Datensicherheit in der Betriebstechnik

Patrick Deruytter | 29 November, 2023
 

Mit dem Bestreben, die Leistungsfähigkeit des Betriebs zu verbessern, kommt es zunehmend zu Integrationen zwischen digitalen Technologien und traditionellen industriellen Systemen. Diese weitere Integration hat dazu geführt, dass die Datensicherheit in der Welt der Betriebstechnologien (OT) ein kritisches Thema geworden ist. OT bezieht sich auf die Hardware und Software, die physische Geräte, Prozesse und Infrastrukturen in Branchen wie Fertigung, Energie, Transport und Versorgung steuert und überwacht. Diese Integration, die oft als Konvergenz von IT (Informationstechnologie) und OT bezeichnet wird, bringt zahlreiche Vorteile mit sich, setzt OT-Systeme aber auch neuen Sicherheitsrisiken aus. Um die Herausforderungen der IT-OT-Konvergenz zu erkennen, ist es wichtig, Datensicherheit in der OT-Welt zu verstehen.

Herausforderungen in der OT-Welt

Die erweiterte Automatisierung in der OT-Welt gibt es schon seit langem (30-40 Jahre), doch das Sicherheitsdenken ist nicht auf dem Niveau der IT-Systeme. OT-Systeme müssen mit älteren und neueren Modellen von Maschinen/Einheiten oder Infrastrukturen interoperabel sein, z. B. könnten 10 Jahre alte Prozesszüge mit der neuesten Ausrüstung erweitert werden. Als OT-Systeme und Automatisierungen entwickelt wurden, war Cyber Security noch kein Hauptanliegen. Dies kann zu einem Mangel an angemessenen Sicherheitsmaßnahmen führen. Das Bewusstsein für Sicherheit und Maßnahmen hat sich im Laufe der Zeit völlig verändert.

Wenn wir die Vergangenheit dieser Automatisierungssysteme untersuchen, bestand die Lösung darin, sie zu isolieren: Segregation. Eine vollständige Isolierung sowohl des IT- als auch des OT-Netzes bekannt als „Air Gap“. Dieser isolierende Ansatz diente dazu, das Sicherheitsrisiko zu verringern. Heute sind leistungsstarke Datenanalysen, Systeme zur Entscheidungsunterstützung und digitale Zwillinge in der Cloud verfügbar.  Wenn Sie die nächste Stufe der operativen Exzellenz erreichen wollen, können Sie das OT-Netz heute nicht mehr auf die gleiche Weise isolieren.

Für umfangreiche Datenanalysen muss man in der Cloud arbeiten. Die Trennung von IT- und OT-Systemen ist somit fast unmöglich geworden.

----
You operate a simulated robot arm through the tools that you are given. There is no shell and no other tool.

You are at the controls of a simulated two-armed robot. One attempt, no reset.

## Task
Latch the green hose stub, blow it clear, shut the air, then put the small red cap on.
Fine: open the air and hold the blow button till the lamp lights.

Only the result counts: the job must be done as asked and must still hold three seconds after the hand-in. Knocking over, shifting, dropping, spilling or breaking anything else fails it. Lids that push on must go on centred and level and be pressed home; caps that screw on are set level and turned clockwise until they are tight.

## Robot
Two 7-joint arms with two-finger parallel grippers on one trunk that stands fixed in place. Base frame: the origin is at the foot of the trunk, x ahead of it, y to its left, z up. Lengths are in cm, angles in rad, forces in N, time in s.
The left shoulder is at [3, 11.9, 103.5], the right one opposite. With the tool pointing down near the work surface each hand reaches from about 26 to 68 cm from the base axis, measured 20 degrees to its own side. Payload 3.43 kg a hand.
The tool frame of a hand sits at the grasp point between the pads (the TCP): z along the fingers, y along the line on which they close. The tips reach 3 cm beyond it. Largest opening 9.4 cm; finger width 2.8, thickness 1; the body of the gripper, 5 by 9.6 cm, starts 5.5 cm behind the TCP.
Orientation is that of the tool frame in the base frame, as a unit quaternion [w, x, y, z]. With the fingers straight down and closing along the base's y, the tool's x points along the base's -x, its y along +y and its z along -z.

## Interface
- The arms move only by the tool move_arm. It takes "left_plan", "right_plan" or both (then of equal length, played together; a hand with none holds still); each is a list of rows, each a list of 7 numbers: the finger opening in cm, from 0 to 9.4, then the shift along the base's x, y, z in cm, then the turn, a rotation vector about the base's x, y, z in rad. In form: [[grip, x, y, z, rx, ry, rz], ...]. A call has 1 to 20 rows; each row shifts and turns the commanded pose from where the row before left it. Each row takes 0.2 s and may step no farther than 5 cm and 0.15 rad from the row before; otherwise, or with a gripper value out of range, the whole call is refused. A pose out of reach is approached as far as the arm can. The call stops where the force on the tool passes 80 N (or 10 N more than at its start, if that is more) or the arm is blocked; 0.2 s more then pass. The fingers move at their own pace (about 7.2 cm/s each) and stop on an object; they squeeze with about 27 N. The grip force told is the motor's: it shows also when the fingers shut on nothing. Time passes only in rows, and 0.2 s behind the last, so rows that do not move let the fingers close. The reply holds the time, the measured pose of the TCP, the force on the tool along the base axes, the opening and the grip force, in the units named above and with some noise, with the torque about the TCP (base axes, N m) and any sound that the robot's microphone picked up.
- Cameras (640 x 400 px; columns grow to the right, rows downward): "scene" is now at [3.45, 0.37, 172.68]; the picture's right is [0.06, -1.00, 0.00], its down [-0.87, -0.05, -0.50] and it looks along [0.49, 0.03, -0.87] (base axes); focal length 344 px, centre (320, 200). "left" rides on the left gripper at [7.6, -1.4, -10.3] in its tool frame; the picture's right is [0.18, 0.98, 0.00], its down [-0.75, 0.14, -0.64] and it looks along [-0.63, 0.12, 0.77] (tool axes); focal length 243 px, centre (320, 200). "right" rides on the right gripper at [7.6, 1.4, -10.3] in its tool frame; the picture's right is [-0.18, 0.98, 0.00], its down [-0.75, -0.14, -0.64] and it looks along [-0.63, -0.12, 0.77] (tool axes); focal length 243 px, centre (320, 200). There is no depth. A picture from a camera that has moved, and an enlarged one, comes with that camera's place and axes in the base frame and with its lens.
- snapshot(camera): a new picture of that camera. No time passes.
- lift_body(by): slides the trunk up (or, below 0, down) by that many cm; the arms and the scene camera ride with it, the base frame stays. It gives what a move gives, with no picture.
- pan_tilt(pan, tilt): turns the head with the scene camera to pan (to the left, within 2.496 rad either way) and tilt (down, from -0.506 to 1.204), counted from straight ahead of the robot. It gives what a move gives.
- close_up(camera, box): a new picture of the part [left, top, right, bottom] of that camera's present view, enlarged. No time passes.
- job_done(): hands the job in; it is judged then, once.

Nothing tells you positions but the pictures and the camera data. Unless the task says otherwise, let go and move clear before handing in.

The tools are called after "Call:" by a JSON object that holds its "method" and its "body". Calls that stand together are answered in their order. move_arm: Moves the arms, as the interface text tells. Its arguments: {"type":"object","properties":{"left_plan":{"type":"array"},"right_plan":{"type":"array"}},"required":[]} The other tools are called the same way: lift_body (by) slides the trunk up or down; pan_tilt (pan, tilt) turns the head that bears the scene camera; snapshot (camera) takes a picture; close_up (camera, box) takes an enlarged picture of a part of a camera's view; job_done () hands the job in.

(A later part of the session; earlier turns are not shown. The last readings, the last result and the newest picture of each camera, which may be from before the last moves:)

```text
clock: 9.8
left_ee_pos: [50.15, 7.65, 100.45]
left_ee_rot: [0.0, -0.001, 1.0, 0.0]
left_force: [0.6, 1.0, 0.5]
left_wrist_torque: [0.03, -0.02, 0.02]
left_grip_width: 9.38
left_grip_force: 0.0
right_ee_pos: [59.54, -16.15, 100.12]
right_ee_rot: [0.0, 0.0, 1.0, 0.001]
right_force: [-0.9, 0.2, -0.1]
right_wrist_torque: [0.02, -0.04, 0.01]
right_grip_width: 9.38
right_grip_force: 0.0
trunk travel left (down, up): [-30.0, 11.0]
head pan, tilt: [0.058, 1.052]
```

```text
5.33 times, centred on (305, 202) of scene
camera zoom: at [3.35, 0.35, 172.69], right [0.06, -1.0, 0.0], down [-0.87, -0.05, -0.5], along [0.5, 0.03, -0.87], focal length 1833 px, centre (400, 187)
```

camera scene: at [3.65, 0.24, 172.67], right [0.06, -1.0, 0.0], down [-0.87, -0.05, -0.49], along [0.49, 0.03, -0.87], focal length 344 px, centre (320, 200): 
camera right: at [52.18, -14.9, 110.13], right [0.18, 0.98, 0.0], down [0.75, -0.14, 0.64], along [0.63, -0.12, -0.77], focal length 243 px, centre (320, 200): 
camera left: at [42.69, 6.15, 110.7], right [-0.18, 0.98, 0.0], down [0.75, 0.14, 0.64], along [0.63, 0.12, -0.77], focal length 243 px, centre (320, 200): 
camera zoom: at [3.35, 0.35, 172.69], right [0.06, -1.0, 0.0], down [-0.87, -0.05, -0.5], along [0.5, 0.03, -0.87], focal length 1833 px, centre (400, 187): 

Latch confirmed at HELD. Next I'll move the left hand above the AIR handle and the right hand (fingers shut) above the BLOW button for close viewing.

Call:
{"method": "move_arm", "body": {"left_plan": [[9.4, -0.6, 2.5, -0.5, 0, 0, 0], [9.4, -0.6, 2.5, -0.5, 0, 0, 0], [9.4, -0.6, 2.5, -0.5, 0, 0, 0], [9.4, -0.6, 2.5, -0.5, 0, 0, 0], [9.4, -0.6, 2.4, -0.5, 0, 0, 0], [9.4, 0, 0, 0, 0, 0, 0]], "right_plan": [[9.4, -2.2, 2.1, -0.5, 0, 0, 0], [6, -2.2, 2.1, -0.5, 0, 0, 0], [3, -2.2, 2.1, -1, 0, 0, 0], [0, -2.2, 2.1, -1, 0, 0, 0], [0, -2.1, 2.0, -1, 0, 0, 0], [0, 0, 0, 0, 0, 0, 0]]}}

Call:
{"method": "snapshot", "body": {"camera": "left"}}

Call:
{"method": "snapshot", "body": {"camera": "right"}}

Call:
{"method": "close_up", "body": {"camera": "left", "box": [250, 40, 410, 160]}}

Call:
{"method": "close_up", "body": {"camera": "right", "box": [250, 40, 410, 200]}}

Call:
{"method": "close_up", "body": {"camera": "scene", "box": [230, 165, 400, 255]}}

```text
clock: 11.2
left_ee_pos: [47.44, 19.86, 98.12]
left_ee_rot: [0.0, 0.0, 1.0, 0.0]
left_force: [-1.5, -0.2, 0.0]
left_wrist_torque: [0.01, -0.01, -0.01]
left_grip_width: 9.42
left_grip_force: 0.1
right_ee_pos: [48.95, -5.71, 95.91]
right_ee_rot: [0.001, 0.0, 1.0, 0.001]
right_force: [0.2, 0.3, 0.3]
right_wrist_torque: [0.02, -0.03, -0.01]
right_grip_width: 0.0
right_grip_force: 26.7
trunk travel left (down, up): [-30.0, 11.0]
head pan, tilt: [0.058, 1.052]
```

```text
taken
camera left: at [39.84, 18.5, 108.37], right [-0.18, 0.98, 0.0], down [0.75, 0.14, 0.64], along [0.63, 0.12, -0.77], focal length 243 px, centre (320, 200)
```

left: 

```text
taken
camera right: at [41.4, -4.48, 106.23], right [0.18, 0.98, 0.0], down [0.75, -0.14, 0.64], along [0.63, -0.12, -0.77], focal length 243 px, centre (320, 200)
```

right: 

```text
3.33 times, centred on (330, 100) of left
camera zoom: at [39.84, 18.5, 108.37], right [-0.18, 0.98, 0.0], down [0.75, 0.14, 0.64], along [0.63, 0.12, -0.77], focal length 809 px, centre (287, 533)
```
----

Ein weiterer großer Risikofaktor ist, dass Angriffe auf OT-Systeme Auswirkungen auf die reale Welt haben können. Wenn beispielsweise das System einer Ölförderanlage ausfällt, hat dies Auswirkungen auf das gesamte Ölfeld. In den letzten Jahren konnten wir beobachten, dass bereits kleinste Störungen in der Lieferkette direkte Auswirkungen auf die gesamte Wirtschaft und Gesellschaft haben können.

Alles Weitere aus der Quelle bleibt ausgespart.